Mohsen Makhmalbaf è tra i pochi registi al mondo capaci di camuffare la realtà nella favola, la favola nella realtà. Come per altri precedenti lavori, anche in The President (Orizzonti), questo doppio e reversibile travestimento - raddoppiato dal mascheramento cui devono sottoporsi i personaggi - non è un gioco fine a se stesso ma nasce da un'esigenza estetica e morale profondamente connessa da un lato allo status di "ricercato" che il regista iraniano sconta ancora in patria e dall'altro alla volontà di esibire la finzione cinematografica come chiave di volta della storia.
Siamo in un paese immaginario, dove un vecchio e pericoloso dittatore (l'ottimo Misha Gomiashvili) e il suo nipotino (l'incantevole Dachi Orvelashvili) sono costretti a fuggire e a nascondersi dopo che un colpo di Stato ha decretato la fine del regime e messo una taglia sulla loro vita. Nel corso del loro peregrinare s'imbatteranno in un'umanità sfibrata e sofferente proprio a causa delle persecuzioni e delle violenze perpetrate dal despota, mentre il bambino, convinto si tratti tutto di un gioco, inizia a fare al nonno domande scomode.
Commedia e tragedia, allegoria e realismo, si incastrano alla perfezione in una messa in scena potente e cristallina, in cui l'ironia non scade mai nella farsa né, viceversa, il dramma sconfina nella pornografia del dolore.
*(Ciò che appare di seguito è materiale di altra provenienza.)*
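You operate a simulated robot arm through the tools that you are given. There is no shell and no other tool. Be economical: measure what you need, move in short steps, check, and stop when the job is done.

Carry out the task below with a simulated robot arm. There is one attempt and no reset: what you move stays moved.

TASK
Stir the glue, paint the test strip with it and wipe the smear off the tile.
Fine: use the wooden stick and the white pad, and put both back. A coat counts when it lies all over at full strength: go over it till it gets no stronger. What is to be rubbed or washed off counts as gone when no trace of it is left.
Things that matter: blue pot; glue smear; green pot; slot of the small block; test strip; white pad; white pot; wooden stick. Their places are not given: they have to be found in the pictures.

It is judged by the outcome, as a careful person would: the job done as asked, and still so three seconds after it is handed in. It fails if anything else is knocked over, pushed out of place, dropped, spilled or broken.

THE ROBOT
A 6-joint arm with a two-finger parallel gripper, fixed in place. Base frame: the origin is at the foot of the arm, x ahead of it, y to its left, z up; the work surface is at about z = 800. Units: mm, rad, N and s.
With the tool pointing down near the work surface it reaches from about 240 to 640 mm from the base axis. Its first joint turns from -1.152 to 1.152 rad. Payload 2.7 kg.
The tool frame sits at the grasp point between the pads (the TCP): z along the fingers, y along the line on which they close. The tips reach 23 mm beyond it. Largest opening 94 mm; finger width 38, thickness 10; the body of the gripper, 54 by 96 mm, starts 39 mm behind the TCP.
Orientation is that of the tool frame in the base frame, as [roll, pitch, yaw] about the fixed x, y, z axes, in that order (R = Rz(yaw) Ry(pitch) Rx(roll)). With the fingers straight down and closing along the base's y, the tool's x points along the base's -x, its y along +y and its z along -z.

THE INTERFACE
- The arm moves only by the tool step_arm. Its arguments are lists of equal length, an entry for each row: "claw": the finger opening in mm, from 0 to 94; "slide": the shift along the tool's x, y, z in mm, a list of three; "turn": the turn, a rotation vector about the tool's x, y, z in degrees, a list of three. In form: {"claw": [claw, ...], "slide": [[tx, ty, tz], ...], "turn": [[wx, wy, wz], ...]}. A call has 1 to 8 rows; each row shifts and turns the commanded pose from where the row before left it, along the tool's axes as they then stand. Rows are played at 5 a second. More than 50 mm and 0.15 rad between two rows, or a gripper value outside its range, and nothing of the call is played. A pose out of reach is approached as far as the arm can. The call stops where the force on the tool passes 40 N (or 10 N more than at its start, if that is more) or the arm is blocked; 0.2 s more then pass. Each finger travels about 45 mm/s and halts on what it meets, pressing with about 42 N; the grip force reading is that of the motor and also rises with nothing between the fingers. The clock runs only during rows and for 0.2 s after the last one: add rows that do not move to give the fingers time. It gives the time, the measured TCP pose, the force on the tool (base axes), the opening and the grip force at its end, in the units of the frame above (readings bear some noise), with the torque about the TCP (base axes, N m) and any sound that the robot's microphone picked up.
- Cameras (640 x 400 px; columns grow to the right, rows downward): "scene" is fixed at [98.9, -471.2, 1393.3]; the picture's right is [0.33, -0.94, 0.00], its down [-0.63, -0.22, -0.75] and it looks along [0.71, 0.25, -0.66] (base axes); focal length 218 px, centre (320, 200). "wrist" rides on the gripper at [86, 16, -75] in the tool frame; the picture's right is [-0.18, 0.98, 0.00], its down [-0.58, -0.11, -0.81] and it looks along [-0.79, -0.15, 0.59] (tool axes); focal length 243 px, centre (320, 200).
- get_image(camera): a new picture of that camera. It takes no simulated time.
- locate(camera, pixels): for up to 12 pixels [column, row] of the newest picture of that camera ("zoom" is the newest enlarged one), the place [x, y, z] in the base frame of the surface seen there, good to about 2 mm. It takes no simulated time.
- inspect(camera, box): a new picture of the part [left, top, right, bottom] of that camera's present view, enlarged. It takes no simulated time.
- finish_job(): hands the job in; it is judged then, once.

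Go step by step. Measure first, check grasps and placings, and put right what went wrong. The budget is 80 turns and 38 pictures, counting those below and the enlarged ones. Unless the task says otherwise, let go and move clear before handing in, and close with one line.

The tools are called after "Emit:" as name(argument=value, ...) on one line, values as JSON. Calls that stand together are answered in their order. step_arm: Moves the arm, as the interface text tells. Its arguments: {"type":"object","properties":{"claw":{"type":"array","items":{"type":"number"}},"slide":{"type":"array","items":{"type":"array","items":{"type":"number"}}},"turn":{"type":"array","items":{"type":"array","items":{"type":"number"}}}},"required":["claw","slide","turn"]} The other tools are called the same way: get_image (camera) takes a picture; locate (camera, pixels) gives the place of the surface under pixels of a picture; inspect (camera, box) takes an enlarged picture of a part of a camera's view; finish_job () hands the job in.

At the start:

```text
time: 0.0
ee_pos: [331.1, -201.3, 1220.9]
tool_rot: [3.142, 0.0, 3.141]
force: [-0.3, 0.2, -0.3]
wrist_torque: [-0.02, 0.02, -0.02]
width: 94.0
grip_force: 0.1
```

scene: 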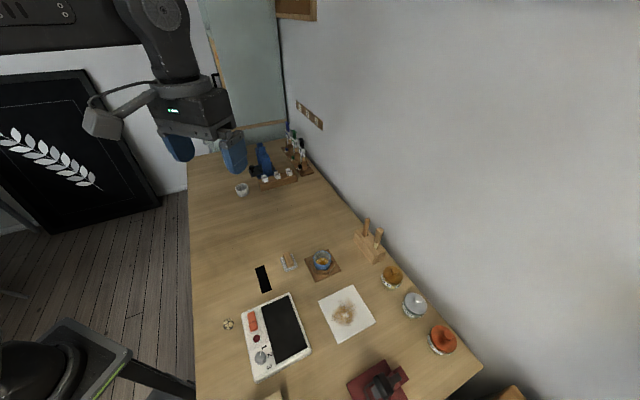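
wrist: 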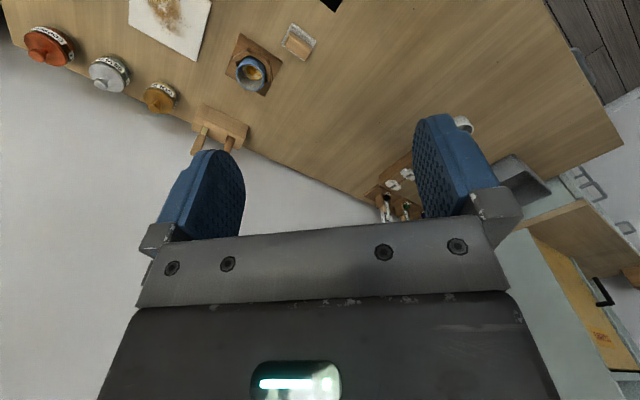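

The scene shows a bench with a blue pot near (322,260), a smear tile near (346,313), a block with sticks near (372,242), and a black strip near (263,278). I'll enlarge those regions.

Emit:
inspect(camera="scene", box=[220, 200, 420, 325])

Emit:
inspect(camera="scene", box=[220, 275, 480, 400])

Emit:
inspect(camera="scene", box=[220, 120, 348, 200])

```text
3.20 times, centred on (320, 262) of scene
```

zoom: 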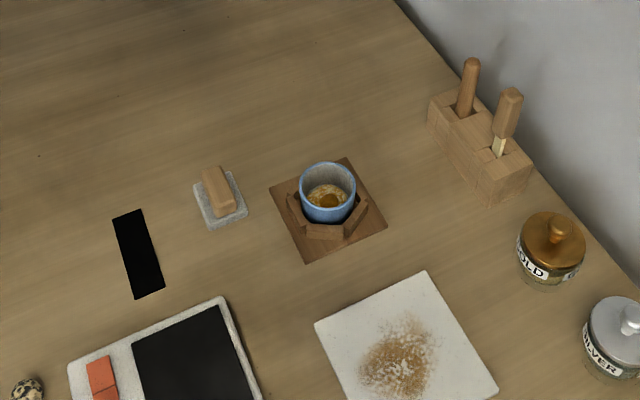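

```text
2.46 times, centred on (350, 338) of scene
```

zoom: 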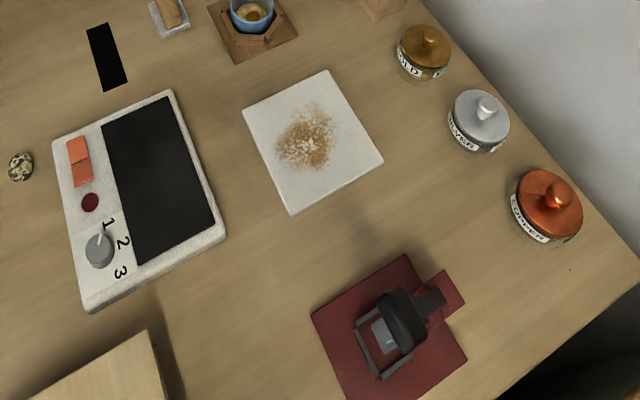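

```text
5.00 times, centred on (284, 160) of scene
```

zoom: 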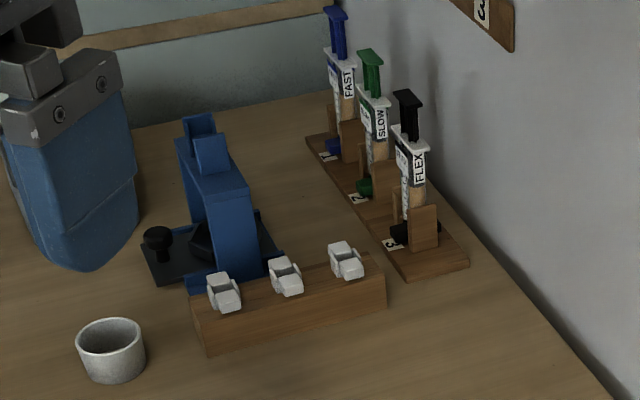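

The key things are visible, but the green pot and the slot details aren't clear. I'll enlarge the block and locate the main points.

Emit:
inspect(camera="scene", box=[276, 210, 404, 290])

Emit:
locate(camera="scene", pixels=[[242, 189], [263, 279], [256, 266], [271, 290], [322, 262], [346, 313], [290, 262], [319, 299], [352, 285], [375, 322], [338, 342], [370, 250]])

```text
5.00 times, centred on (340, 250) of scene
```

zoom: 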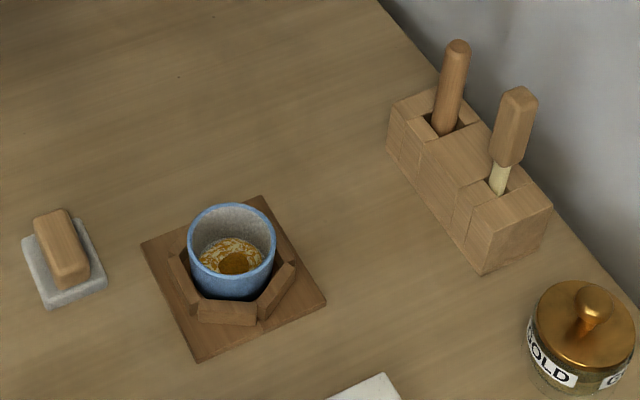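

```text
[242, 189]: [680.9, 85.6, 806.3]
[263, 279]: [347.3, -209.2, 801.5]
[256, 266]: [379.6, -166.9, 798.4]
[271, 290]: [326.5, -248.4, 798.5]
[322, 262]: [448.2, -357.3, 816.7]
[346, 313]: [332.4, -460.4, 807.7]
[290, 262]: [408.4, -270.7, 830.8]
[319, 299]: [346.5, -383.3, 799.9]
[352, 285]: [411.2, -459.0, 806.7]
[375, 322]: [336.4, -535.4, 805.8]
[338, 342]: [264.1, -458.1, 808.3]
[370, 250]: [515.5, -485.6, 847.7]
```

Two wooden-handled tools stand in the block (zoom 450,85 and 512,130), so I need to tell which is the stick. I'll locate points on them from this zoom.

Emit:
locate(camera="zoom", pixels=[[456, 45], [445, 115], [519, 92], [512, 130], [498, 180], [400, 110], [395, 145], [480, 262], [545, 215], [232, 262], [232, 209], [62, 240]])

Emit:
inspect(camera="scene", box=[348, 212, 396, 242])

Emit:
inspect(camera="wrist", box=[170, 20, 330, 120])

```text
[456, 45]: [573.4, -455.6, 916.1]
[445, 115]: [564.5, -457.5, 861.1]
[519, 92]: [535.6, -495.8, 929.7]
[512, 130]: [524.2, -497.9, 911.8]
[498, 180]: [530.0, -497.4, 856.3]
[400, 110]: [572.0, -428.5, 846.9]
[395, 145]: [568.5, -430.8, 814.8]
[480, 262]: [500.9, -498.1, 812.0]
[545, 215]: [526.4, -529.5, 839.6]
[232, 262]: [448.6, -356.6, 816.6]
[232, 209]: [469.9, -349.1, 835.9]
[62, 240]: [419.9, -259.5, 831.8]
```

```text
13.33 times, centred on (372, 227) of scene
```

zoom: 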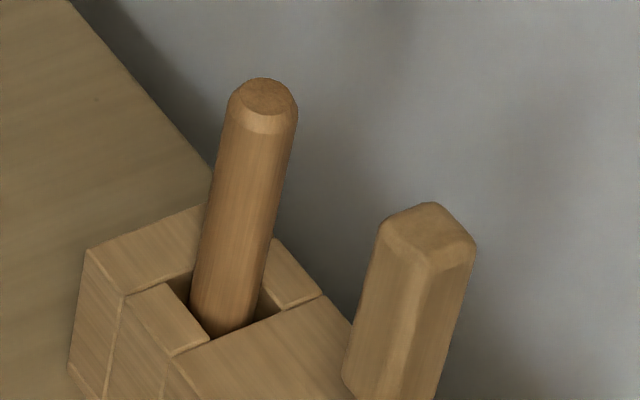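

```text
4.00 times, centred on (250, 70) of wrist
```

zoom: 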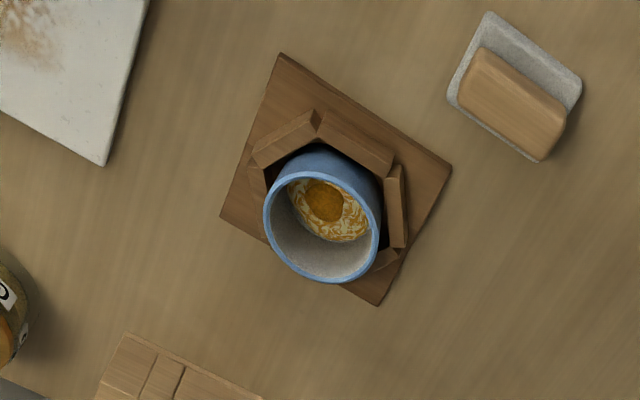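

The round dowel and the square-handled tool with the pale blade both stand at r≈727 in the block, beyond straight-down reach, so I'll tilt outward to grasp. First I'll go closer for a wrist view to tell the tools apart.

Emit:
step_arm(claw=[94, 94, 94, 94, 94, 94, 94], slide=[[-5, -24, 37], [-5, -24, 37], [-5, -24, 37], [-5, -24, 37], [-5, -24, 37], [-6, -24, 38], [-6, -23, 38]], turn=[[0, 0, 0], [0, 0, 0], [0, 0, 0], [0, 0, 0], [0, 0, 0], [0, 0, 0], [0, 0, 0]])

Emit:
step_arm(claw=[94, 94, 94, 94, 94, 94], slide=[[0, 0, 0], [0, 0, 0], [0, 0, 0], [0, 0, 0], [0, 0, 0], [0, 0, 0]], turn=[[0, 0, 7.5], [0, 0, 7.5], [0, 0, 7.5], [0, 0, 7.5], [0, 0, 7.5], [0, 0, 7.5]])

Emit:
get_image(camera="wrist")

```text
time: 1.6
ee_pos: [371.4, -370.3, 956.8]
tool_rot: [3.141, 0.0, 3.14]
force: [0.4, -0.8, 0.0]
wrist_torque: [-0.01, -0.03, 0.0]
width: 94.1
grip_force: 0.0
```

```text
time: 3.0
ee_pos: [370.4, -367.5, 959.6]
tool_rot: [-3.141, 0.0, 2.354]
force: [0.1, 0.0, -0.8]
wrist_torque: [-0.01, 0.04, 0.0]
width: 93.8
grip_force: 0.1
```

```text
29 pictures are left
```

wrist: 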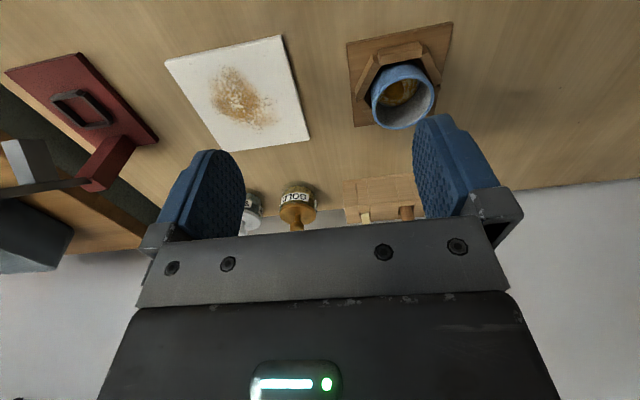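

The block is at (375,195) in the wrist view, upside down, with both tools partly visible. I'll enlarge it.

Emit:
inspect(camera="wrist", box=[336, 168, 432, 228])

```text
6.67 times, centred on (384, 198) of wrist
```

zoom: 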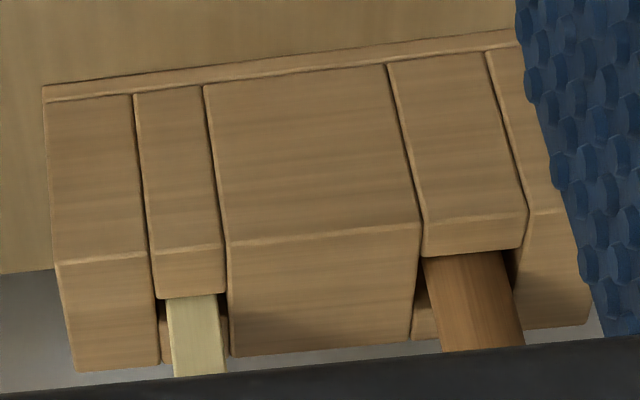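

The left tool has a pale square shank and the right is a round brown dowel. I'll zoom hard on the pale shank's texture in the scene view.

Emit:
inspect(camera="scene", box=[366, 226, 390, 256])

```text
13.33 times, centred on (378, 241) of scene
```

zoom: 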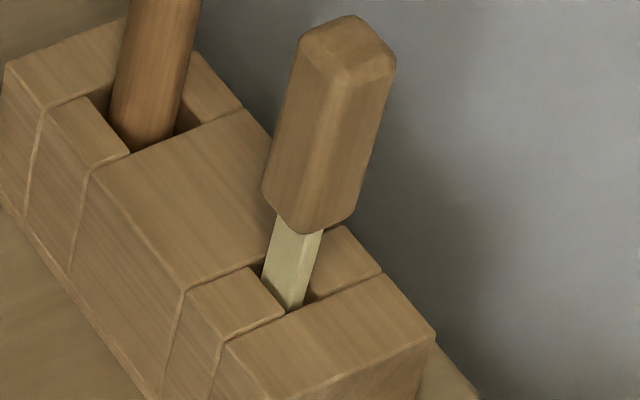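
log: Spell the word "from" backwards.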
Innumerevoli i rimandi al presente, ambiguo il giudizio (se le dittature sono odiose, che dire delle rivoluzioni che vogliono abbatterle, quasi sempre innescate dal desiderio di vendetta e degenerate nel sangue?), ma The President è soprattutto una storia universale, dal linguaggio semplice e i risvolti complessi.Un apologo che parla di bambini ai bambini per dire agli adulti degli adulti: una lezione di stile - e di etica - magistrali.